Every record below should be written out exactly; pictures stay out. Write them as strings in a JSON array, leaving out blank lines.
══ Supplied data ══
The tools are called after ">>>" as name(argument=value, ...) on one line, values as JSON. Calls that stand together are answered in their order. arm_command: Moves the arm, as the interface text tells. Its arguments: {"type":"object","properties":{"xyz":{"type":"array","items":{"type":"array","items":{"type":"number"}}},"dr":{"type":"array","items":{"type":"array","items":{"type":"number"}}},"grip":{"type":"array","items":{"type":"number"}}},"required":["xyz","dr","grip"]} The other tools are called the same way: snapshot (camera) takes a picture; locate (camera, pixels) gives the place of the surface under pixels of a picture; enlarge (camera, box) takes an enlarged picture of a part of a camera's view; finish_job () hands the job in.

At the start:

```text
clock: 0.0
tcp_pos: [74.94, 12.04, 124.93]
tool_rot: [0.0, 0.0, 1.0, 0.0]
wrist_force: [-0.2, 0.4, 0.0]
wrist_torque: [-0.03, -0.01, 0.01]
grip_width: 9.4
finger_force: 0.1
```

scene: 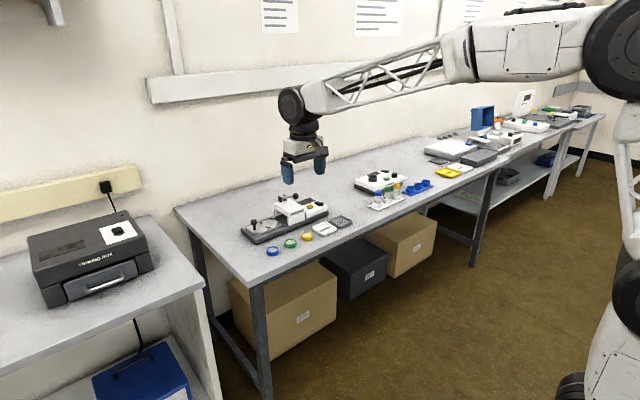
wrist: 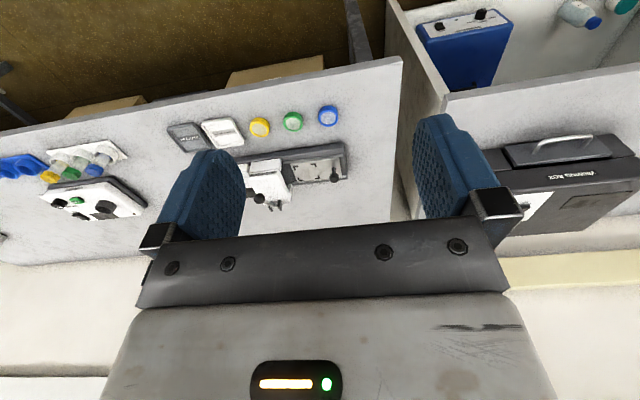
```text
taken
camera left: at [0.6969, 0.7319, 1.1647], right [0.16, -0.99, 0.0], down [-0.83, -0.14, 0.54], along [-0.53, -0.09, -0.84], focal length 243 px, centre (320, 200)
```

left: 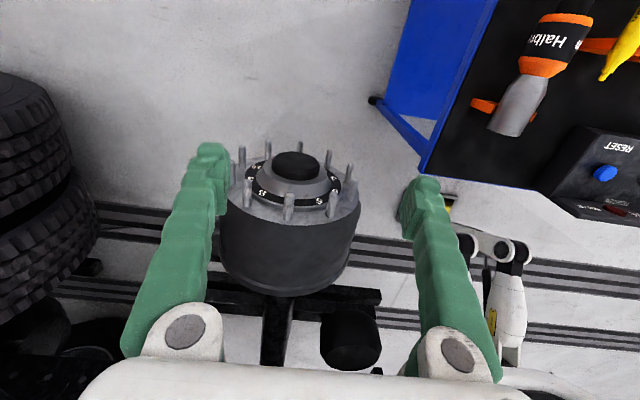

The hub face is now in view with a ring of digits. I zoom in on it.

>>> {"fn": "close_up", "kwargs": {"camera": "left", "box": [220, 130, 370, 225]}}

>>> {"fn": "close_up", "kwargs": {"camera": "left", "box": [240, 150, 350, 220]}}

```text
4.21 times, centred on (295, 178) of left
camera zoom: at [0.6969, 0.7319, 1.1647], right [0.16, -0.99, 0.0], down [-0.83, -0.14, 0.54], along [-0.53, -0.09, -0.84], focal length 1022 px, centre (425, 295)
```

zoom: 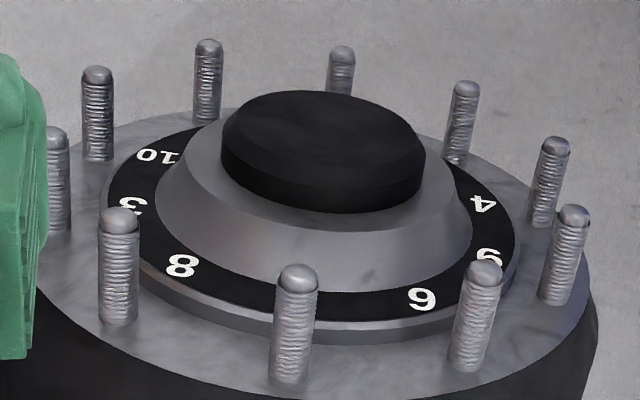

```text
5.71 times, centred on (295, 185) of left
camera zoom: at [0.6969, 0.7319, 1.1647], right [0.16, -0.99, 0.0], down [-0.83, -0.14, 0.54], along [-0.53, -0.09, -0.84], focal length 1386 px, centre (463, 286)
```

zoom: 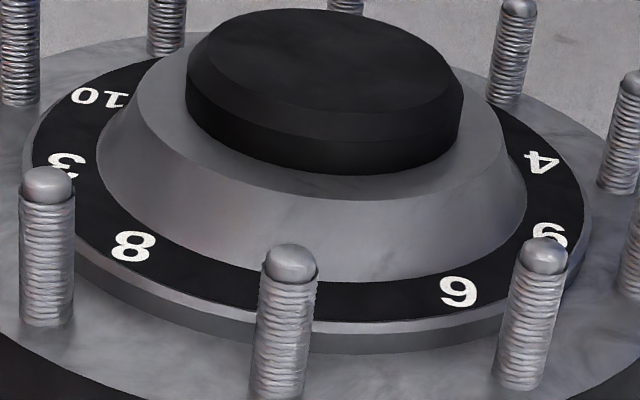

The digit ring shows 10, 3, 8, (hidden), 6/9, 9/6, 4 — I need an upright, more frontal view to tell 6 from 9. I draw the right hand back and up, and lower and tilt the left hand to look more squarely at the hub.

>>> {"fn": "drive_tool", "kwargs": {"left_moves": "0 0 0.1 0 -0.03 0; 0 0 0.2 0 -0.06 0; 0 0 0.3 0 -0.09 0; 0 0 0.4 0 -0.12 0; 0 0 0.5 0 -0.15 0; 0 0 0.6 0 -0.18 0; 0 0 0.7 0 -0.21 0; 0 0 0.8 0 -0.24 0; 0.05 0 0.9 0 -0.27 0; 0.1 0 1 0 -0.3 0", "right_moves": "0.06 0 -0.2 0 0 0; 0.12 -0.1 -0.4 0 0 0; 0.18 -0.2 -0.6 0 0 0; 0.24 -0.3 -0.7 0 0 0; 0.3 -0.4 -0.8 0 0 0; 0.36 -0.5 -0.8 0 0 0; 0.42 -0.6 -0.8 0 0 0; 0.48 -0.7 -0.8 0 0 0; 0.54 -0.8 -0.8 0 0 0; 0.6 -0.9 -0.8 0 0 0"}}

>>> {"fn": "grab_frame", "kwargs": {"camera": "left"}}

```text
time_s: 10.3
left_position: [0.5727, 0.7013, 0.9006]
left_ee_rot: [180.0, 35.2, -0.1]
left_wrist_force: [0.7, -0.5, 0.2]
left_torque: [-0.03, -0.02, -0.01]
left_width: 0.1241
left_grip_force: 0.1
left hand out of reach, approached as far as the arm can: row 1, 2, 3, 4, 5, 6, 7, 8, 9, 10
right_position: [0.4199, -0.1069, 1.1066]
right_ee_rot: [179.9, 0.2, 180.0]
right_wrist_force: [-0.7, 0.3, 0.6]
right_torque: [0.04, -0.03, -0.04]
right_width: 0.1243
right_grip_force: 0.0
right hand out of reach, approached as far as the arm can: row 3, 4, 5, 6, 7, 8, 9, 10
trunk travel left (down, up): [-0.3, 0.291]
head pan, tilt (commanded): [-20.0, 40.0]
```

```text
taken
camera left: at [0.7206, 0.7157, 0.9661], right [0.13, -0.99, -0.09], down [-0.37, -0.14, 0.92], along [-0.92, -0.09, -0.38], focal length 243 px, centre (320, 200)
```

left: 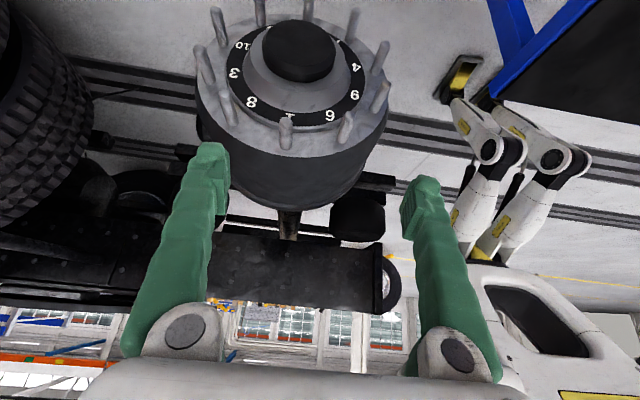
═══
### Answer to the task
[
  "The tools are called after \">>>\" as name(argument=value, ...) on one line, values as JSON. Calls that stand together are answered in their order. arm_command: Moves the arm, as the interface text tells. Its arguments: {\"type\":\"object\",\"properties\":{\"xyz\":{\"type\":\"array\",\"items\":{\"type\":\"array\",\"items\":{\"type\":\"number\"}}},\"dr\":{\"type\":\"array\",\"items\":{\"type\":\"array\",\"items\":{\"type\":\"number\"}}},\"grip\":{\"type\":\"array\",\"items\":{\"type\":\"number\"}}},\"required\":[\"xyz\",\"dr\",\"grip\"]} The other tools are called the same way: snapshot (camera) takes a picture; locate (camera, pixels) gives the place of the surface under pixels of a picture; enlarge (camera, box) takes an enlarged picture of a part of a camera's view; finish_job () hands the job in.",
  "At the start:",
  "```text",
  "clock: 0.0",
  "tcp_pos: [74.94, 12.04, 124.93]",
  "tool_rot: [0.0, 0.0, 1.0, 0.0]",
  "wrist_force: [-0.2, 0.4, 0.0]",
  "wrist_torque: [-0.03, -0.01, 0.01]",
  "grip_width: 9.4",
  "finger_force: 0.1",
  "```",
  "scene: ",
  "wrist: ",
  "```text",
  "taken",
  "camera left: at [0.6969, 0.7319, 1.1647], right [0.16, -0.99, 0.0], down [-0.83, -0.14, 0.54], along [-0.53, -0.09, -0.84], focal length 243 px, centre (320, 200)",
  "```",
  "left: ",
  "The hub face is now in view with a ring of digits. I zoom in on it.",
  ">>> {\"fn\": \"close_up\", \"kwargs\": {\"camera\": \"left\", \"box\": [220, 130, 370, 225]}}",
  ">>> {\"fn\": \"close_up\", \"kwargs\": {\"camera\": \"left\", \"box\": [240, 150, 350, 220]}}",
  "```text",
  "4.21 times, centred on (295, 178) of left",
  "camera zoom: at [0.6969, 0.7319, 1.1647], right [0.16, -0.99, 0.0], down [-0.83, -0.14, 0.54], along [-0.53, -0.09, -0.84], focal length 1022 px, centre (425, 295)",
  "```",
  "zoom: ",
  "```text",
  "5.71 times, centred on (295, 185) of left",
  "camera zoom: at [0.6969, 0.7319, 1.1647], right [0.16, -0.99, 0.0], down [-0.83, -0.14, 0.54], along [-0.53, -0.09, -0.84], focal length 1386 px, centre (463, 286)",
  "```",
  "zoom: ",
  "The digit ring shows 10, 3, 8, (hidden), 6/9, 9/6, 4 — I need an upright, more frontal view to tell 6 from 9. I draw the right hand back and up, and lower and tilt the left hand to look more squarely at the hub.",
  ">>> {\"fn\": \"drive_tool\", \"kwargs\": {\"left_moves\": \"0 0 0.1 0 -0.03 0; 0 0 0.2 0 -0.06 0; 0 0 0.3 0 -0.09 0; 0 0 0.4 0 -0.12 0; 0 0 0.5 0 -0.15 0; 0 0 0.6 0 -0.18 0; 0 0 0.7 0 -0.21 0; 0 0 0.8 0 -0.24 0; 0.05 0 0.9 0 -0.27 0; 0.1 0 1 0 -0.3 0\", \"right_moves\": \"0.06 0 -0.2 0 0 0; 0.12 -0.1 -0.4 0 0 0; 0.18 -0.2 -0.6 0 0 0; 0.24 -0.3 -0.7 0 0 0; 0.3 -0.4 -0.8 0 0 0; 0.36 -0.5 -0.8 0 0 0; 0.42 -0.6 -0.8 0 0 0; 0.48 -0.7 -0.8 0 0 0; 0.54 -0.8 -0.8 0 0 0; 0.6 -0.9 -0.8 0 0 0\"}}",
  ">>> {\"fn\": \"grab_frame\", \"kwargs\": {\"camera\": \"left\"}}",
  "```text",
  "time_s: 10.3",
  "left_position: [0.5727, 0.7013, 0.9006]",
  "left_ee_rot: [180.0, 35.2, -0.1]",
  "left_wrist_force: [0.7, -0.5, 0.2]",
  "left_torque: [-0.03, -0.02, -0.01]",
  "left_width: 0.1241",
  "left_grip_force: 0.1",
  "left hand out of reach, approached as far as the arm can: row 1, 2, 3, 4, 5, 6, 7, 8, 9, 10",
  "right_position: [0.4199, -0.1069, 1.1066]",
  "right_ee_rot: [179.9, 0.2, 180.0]",
  "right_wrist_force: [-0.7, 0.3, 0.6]",
  "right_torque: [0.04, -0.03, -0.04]",
  "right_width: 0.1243",
  "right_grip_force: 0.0",
  "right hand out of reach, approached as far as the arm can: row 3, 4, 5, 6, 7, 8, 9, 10",
  "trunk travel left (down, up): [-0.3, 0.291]",
  "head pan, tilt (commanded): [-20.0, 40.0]",
  "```",
  "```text",
  "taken",
  "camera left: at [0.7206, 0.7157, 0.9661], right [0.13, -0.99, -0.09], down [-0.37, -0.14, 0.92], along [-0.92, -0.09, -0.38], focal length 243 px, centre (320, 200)",
  "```",
  "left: "
]